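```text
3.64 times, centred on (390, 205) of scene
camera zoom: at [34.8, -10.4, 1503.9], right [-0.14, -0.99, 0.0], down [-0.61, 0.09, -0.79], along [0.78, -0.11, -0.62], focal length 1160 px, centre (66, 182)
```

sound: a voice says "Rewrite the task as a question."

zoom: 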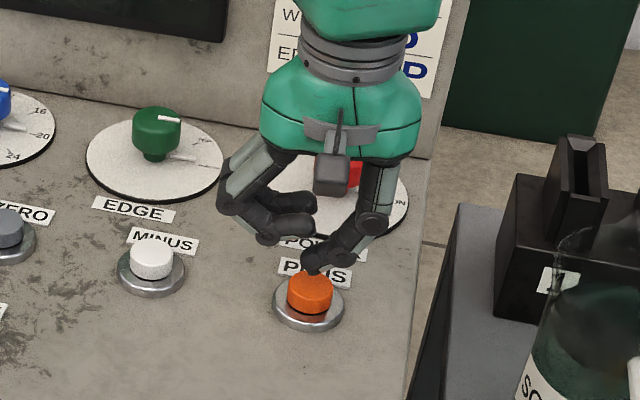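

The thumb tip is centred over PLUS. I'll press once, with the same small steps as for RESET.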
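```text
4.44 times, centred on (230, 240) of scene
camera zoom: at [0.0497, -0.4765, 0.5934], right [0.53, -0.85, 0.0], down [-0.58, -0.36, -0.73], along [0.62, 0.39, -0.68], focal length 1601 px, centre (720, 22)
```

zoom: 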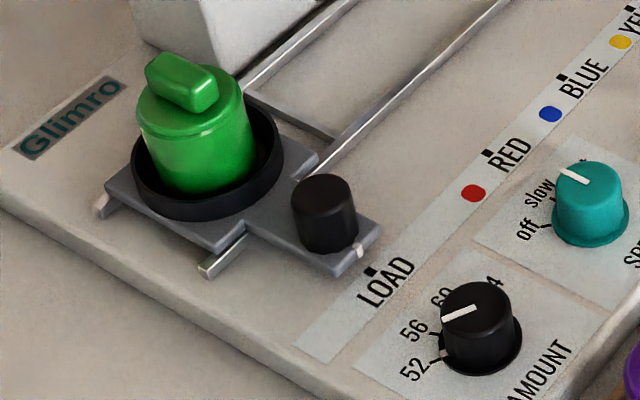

=======

[Exercise] Using the listing above, return all lines where the word "camera" occurs.

[Output]
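camera zoom: at [34.8, -10.4, 1503.9], right [-0.14, -0.99, 0.0], down [-0.61, 0.09, -0.79], along [0.78, -0.11, -0.62], focal length 1160 px, centre (66, 182)
camera zoom: at [0.0497, -0.4765, 0.5934], right [0.53, -0.85, 0.0], down [-0.58, -0.36, -0.73], along [0.62, 0.39, -0.68], focal length 1601 px, centre (720, 22)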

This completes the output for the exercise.